10.3390/rs11050501 ◽

2019 ◽

Vol 11 (5) ◽

pp. 501 ◽

Cited By ~ 6

Author(s):

Biswa Bhattacharya ◽

Maurizio Mazzoleni ◽

Reyne Ugay

Keyword(s):

Water Management ◽

Remote Sensing ◽

Large Scale ◽

Hydrological Model ◽

Rainfall Data ◽

Flood Inundation ◽

Hydraulic Modelling ◽

Brahmaputra Basin ◽

Gauged Basins ◽

Global Datasets

Sustainable water management is one of the important priorities set out in the Sustainable Development Goals (SDGs) of the United Nations, which calls for efficient use of natural resources. Efficient water management nowadays depends a lot upon simulation models. However, the availability of limited hydro-meteorological data together with limited data sharing practices prohibits simulation modelling and consequently efficient flood risk management of sparsely gauged basins.
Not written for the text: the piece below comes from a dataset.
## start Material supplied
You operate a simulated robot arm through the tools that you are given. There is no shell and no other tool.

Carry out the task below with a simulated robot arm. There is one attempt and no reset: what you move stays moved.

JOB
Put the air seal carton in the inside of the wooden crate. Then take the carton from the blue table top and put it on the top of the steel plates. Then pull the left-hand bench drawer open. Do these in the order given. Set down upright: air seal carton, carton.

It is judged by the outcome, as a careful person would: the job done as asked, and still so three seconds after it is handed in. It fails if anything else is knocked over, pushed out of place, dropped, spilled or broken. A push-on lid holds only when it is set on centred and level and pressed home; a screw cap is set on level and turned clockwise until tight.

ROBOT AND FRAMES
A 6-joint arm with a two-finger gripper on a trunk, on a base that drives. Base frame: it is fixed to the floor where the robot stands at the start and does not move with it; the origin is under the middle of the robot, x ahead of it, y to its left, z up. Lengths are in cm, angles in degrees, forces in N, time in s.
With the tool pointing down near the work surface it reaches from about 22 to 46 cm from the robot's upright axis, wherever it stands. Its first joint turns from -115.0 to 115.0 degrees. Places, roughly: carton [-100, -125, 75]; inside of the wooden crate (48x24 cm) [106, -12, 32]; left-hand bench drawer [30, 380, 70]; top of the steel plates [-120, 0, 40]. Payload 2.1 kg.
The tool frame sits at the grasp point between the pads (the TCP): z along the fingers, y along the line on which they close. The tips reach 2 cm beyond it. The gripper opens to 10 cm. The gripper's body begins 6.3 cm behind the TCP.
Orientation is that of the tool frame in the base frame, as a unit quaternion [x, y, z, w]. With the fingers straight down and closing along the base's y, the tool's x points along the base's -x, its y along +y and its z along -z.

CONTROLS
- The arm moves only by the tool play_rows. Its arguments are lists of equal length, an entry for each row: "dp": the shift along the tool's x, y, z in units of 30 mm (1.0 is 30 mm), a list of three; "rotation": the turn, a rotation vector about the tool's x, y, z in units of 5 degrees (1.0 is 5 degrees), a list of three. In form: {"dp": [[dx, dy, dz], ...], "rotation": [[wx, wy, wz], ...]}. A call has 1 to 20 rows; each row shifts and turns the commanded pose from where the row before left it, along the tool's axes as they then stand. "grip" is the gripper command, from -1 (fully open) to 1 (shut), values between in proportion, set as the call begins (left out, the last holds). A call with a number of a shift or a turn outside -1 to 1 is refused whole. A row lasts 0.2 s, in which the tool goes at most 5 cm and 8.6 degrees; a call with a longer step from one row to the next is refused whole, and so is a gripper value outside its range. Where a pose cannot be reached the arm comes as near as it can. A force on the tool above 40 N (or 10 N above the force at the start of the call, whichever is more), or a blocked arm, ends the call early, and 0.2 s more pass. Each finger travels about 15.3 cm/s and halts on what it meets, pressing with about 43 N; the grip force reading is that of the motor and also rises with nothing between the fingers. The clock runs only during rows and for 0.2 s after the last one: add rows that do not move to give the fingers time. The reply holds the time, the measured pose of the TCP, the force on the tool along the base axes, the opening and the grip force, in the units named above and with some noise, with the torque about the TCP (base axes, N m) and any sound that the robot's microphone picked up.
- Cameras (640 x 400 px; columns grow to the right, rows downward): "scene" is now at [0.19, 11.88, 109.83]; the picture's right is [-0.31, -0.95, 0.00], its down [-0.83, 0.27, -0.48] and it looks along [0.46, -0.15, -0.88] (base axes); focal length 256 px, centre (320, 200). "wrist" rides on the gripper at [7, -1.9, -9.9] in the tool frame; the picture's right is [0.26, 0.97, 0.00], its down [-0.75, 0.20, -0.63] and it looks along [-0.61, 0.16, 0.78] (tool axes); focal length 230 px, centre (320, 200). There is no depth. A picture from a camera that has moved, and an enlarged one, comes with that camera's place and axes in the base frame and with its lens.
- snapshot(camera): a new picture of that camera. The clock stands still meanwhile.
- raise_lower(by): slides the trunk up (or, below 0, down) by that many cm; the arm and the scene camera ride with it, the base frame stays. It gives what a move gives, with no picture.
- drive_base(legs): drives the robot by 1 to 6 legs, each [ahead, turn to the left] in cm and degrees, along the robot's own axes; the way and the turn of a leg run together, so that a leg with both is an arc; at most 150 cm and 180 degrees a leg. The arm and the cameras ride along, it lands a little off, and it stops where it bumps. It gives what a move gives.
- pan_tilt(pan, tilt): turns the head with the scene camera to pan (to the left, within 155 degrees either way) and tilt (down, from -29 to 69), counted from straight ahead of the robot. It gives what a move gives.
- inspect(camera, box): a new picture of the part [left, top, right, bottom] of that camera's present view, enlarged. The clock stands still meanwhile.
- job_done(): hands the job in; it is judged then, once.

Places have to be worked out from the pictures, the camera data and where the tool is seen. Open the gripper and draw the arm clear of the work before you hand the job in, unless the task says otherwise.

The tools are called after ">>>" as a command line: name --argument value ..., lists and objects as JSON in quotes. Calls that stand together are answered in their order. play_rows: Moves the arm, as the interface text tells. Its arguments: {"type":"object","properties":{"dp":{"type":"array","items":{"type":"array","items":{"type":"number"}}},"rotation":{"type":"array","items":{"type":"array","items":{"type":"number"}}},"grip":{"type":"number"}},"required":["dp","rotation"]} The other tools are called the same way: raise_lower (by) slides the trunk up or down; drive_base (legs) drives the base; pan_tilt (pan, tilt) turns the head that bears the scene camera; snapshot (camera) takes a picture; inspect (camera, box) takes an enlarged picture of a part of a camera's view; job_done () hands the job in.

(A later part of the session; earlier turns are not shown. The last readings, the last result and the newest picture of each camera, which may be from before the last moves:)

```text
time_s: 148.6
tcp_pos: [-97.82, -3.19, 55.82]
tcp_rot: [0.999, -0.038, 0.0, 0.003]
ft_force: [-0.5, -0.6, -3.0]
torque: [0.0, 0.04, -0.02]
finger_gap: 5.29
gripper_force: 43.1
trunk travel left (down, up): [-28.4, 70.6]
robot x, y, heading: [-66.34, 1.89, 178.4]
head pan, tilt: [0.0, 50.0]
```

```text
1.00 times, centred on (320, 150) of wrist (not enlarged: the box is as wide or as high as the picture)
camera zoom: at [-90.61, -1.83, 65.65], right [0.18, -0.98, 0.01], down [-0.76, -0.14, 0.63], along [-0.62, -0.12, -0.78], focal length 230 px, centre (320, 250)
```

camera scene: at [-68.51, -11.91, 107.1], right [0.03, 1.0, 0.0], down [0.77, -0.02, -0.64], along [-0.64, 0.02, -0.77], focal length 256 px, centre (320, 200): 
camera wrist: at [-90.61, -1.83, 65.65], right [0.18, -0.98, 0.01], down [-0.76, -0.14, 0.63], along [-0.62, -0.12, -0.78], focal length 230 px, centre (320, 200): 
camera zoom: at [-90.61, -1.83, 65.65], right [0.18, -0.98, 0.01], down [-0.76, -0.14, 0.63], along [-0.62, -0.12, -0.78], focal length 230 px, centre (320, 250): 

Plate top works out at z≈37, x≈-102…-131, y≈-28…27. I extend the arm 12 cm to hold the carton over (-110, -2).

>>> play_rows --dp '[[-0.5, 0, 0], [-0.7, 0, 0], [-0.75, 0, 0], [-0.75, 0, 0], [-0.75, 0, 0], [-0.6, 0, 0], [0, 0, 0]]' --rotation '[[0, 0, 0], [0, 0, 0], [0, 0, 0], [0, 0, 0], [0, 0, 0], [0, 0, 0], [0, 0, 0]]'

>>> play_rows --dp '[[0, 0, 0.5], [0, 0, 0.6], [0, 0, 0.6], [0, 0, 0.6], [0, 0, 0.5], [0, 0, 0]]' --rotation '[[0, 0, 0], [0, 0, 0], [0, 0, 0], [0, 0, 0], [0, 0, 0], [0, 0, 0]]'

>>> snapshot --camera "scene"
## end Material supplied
Advances in remote sensing has significantly contributed to carrying out hydrological studies in ungauged or sparsely gauged basins. In particular, the global datasets of remote sensing observations (e.g., rainfall, evaporation, temperature, land use, terrain, etc.) allow to develop hydrological and hydraulic models of sparsely gauged catchments. In this research, we have considered large scale hydrological and hydraulic modelling, using freely available global datasets, of the sparsely gauged trans-boundary Brahmaputra basin, which has an enormous potential in terms of agriculture, hydropower, water supplies and other utilities. A semi-distributed conceptual hydrological model was developed using HEC-HMS (Hydrologic Modelling System from Hydrologic Engineering Centre). Rainfall estimates from Tropical Rainfall Measuring Mission (TRMM) was compared with limited gauge data and used in the simulation. The Nash Sutcliffe coefficient of the model with the uncorrected rainfall data in calibration and validation were 0.75 and 0.61 respectively whereas the similar values with the corrected rainfall data were 0.81 and 0.74. The output of the hydrological model was used as a boundary condition and lateral inflow to the hydraulic model. Modelling results obtained using uncorrected and corrected remotely sensed products of rainfall were compared with the discharge values at the basin outlet (Bahadurabad) and with altimetry data from Jason-2 satellite. The simulated flood inundation maps of the lower part of the Brahmaputra basin showed reasonably good match in terms of the probability of detection, success ratio and critical success index. Overall, this study demonstrated that reliable and robust results can be obtained in both hydrological and hydraulic modelling using remote sensing data as the only input to large scale and sparsely gauged basins.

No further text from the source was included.